Schon wieder ein rechtsmedizinischer Fallbericht, bei dem die Autoren einen “Abdruck” der verstorbenen Person mit den angeblichen Hinterlassenschaften eines angeblichen Religionsgründers auf seinem angeblichen Grabtuch vergleichen? Ja, in der Tat. Damals war es ein Gesichtsabdruck auf einem Lastwagen nach einem Unfall und ich stellte fest, daß “Abgar-Bild” eine treffendere Bezeichnung gewesen wäre. Diesmal ist es ein Artikel mit dem Titel “Could the Shroud of Turin be an effect of post-mortem changes?” (Ü: “Könnte das Turiner Grabtuch eine Auswirkung post-mortaler Veränderungen sein?”) im Journal Forensic Science, Medicine and Pathology [1]. Die Echtheit des Turiner Grabtuch ist natürlich hoch umstritten und es gibt keinerlei belastbare Belege dafür und viele dagegen (und daß es Jesus sehr wahrscheinlich nicht gab, ist nur einer davon). Über seine Entstehung existieren diverse phantastische Geschichten und Theorien [2] und über dieses Tuch wurde schon sehr viel gesagt und geschrieben, auch in der medizinischen Fachliteratur [3]. Ich will mich hier deshalb gar nicht daran abarbeiten, sondern mich damit begnügen, die Abbildung aus der Wikipedia zu reproduzieren, um die Hypopthese (s.u.) der Autoren zu illustrieren:
Zum Fall: ein 71-jähriger Mann wurde tot in seiner verschlossenen Wohnung aufgefunden, wo er im Flur auf dem Bauch lag. Das Gesicht lag mit der rechten Seite auf, beide Arme waren in den Ellenbogen angewinkelt, der rechte Arm lag unter der Brust, der linke neben dem Körper auf dem Boden. Der Leichnam war mit einer Unterhose und Socken bekleidet und wies bereits deutliche Fäulnisanzeichen (grünlich-braune Verfärbung des gesamten Körpers, Madenbefall, Waschhaut) auf (wer sich über mögliche Fäulnisveränderungen einer Leiche informieren möchte, klicke hier. ) Nachforschungen ergaben, daß der Verstorbene einige Wochen von niemandem mehr gesehen worden war und aus seiner medizinischen Vorgeschichte ging hervor, daß er an Bluthochdruck, Diabetes und Magenproblemen gelitten hatte.

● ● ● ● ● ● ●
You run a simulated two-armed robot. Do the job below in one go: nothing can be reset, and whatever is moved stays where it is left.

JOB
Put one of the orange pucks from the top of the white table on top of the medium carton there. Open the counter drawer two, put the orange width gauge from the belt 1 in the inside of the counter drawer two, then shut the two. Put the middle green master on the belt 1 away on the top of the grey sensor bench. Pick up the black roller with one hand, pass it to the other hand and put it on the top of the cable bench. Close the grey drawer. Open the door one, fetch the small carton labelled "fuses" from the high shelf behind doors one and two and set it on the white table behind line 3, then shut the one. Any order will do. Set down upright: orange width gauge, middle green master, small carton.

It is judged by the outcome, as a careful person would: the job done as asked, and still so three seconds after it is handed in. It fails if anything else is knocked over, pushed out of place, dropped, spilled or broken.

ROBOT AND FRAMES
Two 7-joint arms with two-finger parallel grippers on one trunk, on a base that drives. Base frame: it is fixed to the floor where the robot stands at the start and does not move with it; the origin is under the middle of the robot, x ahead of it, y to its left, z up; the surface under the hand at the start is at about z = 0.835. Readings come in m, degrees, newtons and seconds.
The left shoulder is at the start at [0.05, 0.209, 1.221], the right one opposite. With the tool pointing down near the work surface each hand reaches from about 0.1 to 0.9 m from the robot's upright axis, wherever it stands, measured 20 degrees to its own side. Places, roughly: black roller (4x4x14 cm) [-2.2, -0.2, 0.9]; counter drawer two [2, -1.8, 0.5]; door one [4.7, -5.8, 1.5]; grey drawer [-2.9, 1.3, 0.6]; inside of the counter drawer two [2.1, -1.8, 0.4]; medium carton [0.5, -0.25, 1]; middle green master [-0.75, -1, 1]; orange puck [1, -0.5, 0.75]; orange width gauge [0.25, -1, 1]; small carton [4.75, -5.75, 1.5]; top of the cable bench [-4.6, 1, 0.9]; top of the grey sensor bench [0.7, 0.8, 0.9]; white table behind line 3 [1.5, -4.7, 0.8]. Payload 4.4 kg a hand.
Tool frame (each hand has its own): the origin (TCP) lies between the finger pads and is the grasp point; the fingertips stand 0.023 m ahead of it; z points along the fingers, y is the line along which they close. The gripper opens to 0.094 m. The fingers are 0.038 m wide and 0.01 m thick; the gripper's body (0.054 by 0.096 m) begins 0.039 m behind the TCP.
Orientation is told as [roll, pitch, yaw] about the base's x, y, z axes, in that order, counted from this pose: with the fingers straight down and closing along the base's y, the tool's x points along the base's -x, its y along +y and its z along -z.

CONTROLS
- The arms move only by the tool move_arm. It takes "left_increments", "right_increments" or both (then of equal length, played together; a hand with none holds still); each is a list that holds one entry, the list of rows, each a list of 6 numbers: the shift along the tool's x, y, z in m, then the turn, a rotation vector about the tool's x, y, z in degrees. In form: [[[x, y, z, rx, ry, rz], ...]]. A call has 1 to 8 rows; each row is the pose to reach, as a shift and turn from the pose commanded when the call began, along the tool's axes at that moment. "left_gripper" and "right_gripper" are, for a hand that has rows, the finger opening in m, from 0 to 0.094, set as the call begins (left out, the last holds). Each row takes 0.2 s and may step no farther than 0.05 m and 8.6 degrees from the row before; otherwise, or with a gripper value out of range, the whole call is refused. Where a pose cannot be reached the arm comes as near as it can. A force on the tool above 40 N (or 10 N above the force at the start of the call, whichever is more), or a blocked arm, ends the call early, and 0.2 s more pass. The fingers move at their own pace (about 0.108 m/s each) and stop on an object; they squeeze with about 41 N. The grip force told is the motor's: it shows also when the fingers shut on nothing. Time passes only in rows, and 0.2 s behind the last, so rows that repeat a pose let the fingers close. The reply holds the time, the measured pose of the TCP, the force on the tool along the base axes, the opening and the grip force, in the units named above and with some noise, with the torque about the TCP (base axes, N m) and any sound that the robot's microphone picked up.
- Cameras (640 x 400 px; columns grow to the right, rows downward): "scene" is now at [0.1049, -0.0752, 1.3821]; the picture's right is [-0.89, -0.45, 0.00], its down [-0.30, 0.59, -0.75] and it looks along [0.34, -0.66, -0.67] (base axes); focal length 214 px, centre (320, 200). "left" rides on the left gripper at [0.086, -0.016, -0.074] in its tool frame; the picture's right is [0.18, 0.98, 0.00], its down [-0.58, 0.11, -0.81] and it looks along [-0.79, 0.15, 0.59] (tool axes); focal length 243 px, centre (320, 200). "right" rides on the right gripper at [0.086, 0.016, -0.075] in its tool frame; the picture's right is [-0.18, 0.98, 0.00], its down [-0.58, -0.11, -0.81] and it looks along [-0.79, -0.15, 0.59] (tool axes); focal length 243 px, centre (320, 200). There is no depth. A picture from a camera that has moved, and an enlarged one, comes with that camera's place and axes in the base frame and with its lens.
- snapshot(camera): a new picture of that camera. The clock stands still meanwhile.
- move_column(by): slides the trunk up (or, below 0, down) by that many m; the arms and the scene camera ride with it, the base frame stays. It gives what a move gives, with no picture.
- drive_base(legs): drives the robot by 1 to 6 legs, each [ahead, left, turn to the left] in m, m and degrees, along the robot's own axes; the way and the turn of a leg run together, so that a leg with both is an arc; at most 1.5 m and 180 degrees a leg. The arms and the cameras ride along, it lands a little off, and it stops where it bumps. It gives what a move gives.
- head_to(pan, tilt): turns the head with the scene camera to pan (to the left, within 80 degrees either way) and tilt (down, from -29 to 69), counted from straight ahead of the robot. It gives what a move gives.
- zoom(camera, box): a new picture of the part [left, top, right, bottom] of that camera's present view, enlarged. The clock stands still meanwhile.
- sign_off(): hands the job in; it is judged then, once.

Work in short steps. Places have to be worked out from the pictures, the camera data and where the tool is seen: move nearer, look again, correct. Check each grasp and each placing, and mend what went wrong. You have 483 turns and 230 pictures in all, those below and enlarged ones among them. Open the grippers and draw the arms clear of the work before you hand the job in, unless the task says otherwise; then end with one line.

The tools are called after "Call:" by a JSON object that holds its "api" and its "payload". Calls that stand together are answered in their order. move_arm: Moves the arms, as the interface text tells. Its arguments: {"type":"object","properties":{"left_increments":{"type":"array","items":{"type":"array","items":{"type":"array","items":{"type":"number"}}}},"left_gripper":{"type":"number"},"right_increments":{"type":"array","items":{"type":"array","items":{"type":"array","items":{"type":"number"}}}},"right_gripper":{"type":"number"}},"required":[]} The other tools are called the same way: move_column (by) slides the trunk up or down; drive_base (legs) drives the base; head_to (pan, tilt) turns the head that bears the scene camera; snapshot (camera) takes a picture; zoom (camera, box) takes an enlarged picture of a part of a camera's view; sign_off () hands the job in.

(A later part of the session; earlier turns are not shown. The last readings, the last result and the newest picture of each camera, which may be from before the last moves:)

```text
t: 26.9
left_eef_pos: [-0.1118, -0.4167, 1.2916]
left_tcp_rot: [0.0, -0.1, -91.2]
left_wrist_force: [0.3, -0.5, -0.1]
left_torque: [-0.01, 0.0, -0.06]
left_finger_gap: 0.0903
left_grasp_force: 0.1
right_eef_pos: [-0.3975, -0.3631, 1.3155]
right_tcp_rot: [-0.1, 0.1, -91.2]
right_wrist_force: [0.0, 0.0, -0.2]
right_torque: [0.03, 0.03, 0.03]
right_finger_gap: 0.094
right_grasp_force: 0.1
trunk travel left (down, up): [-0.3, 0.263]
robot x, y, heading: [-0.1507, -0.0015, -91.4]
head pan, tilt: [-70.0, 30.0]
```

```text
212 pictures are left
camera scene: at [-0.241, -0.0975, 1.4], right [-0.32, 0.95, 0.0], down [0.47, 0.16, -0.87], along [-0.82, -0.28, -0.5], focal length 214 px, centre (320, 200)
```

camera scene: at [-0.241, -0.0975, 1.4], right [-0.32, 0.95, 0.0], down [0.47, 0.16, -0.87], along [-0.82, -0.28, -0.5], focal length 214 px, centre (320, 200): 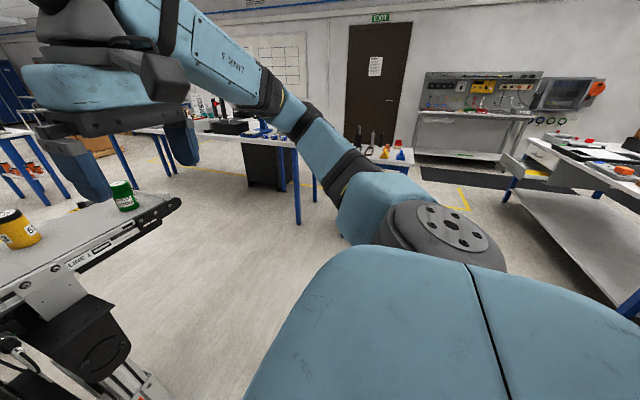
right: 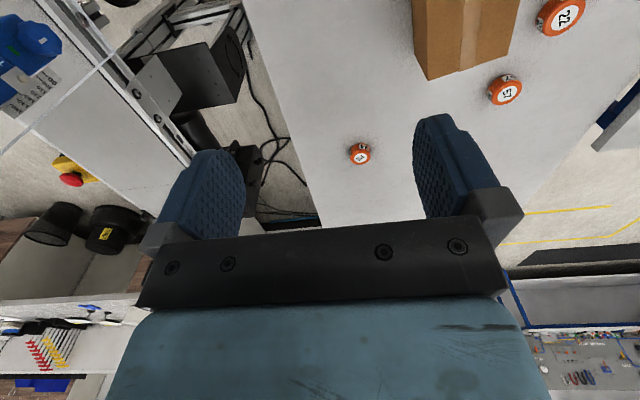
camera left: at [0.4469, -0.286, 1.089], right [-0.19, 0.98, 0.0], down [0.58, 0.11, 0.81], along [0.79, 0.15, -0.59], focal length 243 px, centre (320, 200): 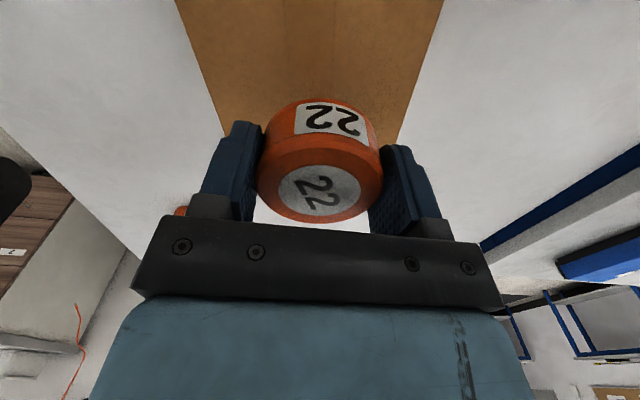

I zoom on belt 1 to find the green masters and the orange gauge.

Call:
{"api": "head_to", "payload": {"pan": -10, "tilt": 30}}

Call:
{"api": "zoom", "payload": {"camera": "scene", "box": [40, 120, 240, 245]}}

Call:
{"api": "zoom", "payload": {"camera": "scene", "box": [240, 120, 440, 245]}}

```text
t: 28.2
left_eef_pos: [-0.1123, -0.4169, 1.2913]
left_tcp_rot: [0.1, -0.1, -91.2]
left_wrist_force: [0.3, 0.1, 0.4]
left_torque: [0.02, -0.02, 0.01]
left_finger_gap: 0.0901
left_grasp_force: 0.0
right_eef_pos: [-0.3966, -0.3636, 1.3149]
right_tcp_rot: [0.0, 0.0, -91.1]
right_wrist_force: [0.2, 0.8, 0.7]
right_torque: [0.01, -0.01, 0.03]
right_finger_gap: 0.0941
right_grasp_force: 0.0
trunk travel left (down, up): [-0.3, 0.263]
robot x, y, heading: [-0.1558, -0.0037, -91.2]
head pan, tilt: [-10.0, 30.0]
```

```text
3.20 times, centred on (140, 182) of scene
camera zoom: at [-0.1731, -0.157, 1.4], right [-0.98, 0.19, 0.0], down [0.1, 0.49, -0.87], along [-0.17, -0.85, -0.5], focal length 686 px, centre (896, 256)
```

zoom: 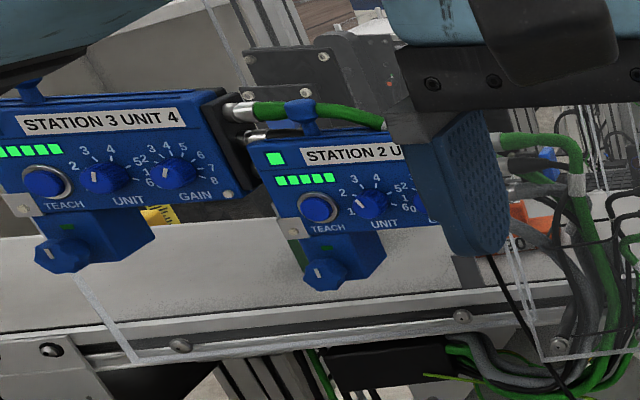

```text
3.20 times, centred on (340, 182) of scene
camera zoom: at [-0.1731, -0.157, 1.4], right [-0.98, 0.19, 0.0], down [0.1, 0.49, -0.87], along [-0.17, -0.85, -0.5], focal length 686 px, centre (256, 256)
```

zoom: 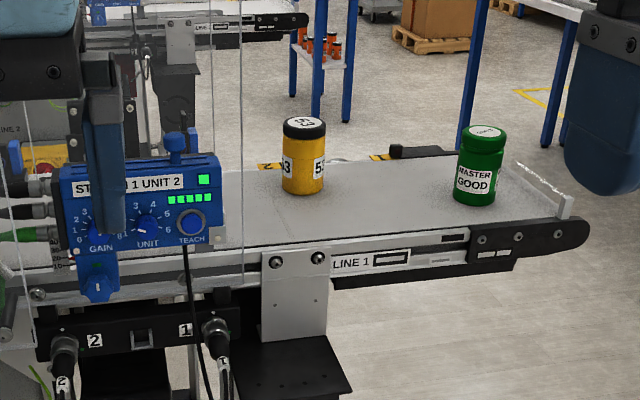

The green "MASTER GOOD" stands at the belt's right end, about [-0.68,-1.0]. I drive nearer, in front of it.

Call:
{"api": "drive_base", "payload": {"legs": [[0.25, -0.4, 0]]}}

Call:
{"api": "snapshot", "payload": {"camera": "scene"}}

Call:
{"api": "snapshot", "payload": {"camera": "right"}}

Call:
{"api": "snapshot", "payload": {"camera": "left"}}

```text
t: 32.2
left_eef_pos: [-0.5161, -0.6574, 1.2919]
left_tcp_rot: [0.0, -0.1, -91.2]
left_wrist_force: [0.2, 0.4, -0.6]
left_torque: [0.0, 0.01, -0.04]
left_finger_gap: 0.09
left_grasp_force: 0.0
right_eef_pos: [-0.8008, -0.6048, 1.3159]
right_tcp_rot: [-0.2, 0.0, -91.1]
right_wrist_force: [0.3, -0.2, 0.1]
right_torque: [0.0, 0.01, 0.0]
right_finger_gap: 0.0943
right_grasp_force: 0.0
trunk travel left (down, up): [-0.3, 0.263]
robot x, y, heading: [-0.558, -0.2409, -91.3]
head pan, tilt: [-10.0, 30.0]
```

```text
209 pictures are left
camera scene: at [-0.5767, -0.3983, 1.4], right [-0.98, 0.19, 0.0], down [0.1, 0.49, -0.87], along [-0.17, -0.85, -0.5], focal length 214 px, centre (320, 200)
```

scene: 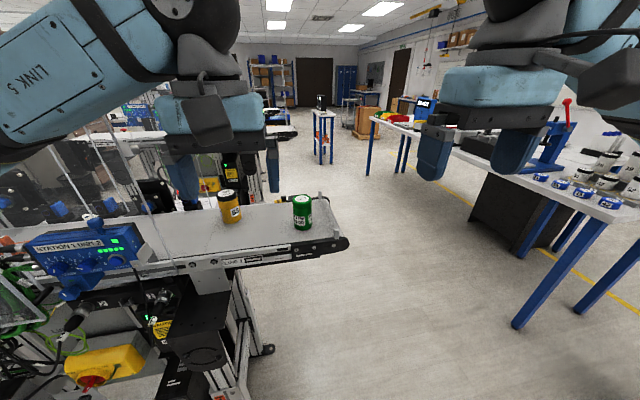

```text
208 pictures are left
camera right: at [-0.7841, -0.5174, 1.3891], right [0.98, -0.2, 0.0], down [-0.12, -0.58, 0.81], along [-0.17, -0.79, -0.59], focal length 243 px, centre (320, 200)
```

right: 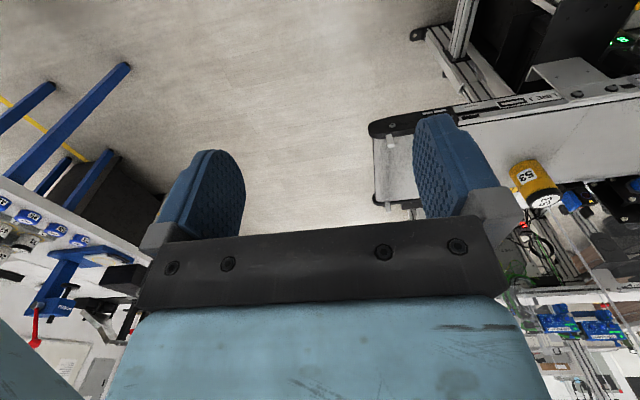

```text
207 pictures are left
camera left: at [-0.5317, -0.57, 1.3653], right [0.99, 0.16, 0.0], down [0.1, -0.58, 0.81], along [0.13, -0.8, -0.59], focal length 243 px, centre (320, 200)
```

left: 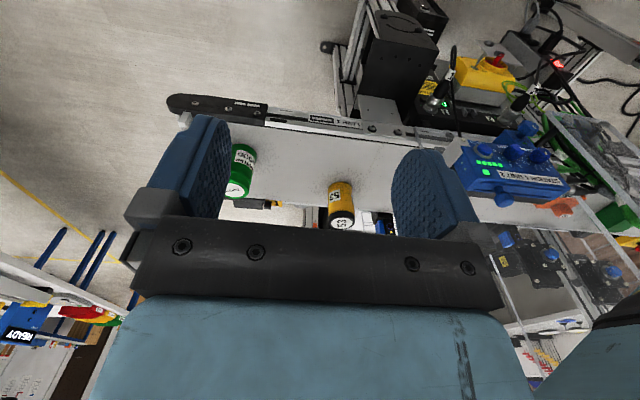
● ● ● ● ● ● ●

Als die Leiche für weitere Untersuchungen von ihrer Liegeposition entfernt wurde, wurde ein umfangreicher, rot-brauner Fleck sichtbar, der offenbar durch ausgetretene Fäulnisflüssigkeit entstanden war und in seiner Ausprägung und Umriss exakt die Form und Position des Leichnams abbildete. Insbesondere konnte man die Positionierung der Arme (s.o.) und sogar die durch die Unterhose bekleidete Stelle genau nachvollziehen:
Äußere Leichenschau und Obduktion des 168 cm großen, 51 kg schweren Leichnams erbrachten keinerlei Hinweise für äußere Verletzungen oder Traumata. Die Magenschleimhaut wies zahlreiche punktförmige Einblutungen auf, zudem waren mittelgeradige, altersentsprechende Kalkablagerungen an den Herzklappen zu erkennen. Die weiteren inneren Organe waren ohne pathologischen Befund, die Todesursache blieb nach Obduktion zunächst unklar. Die Ergebnisse der anschließenden toxikologischen Untersuchung wiesen jedoch auf ein mögliches diabetisches Koma hin (68 mg/kg Aceton im Muskelgewebe).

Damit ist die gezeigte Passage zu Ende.